I also think I pulled the short straw with my Living situation. I got into University through Clearing and this led me to live with a girl in 2nd year (of whom already had her friends in the flat a few doors down), Two foreign exchange students (two guys from Turkey and France) and another boy in the same situation as me. The English guy that I live with was also apart of the same friendship group .. and even he has decided they were cliquey and hard to get on with. Maybe we aren't big enough characters or maybe we are just freaks.. who knows. Anyway.. he made some friends on his course and has already sorted where he is living next year. The jammy git!! But, anyhow what I cant stop questioning is that if I didn't come in through clearing would I be having a better experience if I was in a normal flat with all 1st years like me?!.. Then surely at i would have least 3 more people who I could have potentially found a best friend in or at least someone to watch Dinner Date with. 

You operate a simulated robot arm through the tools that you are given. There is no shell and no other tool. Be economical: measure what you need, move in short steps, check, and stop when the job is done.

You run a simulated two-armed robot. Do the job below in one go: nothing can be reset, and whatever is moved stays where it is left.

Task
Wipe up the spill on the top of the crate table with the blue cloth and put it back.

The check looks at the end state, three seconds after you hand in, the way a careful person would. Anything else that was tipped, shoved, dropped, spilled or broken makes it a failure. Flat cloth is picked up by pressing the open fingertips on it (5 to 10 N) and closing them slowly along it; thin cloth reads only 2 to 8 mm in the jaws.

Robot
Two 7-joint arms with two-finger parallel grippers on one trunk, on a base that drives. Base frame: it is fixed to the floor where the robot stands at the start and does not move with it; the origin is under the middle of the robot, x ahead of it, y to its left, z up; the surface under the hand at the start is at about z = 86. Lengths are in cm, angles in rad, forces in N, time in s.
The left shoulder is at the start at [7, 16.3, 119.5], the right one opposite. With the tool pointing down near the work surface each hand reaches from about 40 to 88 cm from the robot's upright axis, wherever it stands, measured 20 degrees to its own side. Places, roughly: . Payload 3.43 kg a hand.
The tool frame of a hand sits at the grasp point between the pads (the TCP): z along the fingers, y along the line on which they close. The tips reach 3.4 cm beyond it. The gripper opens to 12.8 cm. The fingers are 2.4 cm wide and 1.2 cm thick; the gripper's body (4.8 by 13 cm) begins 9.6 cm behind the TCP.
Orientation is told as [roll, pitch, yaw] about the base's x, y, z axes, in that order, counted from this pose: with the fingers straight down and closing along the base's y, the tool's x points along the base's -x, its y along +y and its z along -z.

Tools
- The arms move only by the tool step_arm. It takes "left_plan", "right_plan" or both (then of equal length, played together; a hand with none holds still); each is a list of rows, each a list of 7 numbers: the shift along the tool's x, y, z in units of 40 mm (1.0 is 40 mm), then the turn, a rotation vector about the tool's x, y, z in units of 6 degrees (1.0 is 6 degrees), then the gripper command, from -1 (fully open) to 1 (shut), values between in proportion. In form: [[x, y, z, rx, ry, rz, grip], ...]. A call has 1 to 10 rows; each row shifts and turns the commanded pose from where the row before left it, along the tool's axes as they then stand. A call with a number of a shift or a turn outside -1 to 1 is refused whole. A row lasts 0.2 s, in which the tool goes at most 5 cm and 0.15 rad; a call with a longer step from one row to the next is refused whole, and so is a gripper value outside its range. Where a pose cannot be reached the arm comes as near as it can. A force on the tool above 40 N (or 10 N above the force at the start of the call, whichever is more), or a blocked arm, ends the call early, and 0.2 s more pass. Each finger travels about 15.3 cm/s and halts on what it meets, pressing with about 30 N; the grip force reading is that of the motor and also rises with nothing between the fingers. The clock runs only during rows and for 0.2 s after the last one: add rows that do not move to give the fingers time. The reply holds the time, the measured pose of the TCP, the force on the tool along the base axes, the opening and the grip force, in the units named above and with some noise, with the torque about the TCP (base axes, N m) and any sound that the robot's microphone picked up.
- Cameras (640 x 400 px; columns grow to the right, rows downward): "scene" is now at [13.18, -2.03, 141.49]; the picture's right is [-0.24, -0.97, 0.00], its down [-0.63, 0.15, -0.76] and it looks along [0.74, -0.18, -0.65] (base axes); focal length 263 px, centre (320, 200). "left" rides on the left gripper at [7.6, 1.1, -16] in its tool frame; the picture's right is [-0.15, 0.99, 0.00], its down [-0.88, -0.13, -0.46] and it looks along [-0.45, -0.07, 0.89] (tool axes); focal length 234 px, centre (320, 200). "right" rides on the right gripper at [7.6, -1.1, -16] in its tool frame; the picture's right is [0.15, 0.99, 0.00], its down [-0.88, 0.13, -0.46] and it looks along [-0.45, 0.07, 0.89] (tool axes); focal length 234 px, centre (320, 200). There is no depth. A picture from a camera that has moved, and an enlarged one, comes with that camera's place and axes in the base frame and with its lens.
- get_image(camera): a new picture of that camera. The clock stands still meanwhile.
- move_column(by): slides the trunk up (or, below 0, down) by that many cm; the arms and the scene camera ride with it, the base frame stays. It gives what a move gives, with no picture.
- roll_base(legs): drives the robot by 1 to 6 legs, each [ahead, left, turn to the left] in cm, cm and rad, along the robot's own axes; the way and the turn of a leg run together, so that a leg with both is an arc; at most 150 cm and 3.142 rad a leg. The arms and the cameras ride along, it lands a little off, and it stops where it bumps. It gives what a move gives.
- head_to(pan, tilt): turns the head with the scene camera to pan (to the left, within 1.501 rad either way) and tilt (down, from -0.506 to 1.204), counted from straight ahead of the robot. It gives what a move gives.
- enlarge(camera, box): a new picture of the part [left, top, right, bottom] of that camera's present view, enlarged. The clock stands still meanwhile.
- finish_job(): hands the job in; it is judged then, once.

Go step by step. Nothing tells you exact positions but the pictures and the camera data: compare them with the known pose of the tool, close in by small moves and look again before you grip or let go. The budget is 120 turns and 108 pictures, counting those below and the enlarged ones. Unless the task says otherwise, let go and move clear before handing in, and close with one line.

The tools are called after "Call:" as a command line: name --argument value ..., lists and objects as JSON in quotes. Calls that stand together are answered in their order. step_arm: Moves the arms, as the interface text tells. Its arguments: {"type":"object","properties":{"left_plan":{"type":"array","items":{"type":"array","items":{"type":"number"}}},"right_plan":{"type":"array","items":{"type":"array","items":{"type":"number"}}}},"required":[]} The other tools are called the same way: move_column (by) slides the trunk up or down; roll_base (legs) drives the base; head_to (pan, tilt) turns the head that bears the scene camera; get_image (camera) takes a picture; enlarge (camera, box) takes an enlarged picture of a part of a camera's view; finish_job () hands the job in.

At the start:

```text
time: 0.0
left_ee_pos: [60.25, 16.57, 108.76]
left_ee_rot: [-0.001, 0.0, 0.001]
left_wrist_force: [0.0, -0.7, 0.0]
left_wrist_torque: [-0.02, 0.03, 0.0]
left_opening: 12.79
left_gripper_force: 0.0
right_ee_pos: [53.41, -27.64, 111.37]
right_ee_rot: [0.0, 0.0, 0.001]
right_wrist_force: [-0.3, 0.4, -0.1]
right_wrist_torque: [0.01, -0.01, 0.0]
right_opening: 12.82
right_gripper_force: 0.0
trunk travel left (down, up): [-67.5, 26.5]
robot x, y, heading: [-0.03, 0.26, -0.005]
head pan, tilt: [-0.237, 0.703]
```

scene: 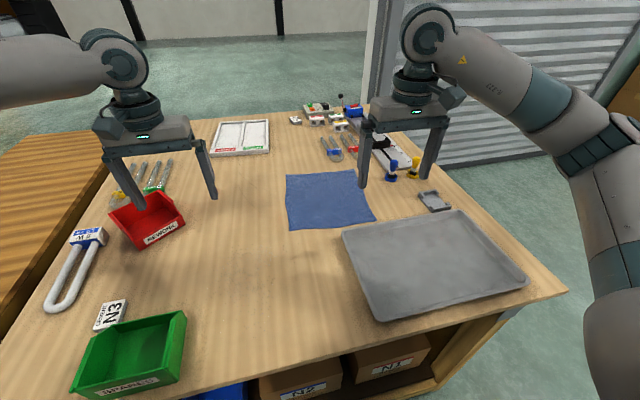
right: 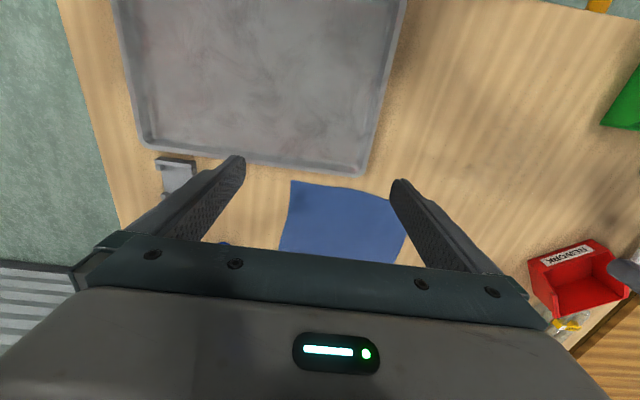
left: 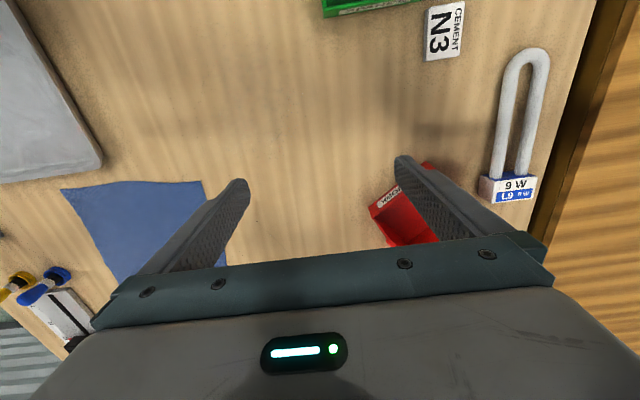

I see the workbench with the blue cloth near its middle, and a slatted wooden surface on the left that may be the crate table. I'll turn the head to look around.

But then again.. I've never been a person to have many friends, I've always kept a small group of 1 or 2, so hardly a group at all. I do have 'separate' friends though, people I've met over time individually from Jobs and mutuals of mutuals kinder thing; but never a big group.

Another thing you should know, Sharing living space with 4 other people is a mighty challenge.. at first the kitchen and living room was always clean, but as the days became weeks and the weeks became months, Oh how that changed. HOW CAN PEOPLE LIVE IN SUCH DIRT! if you like a clean kitchen and a nicely smelling home, then just don't live with others. you go buy your self a studio room and eat where you ****! because honestly, when you live with people who leave their curry in the fridge, and cooking oil from the eggs they just fried on the stove you'll want to boil your brocolli in the bath. Believe me. A top tip from me is to definitely buy some Febreeze and carry that bugger in your pocket. you'll need it for when the bins are brimming and the milk is turning.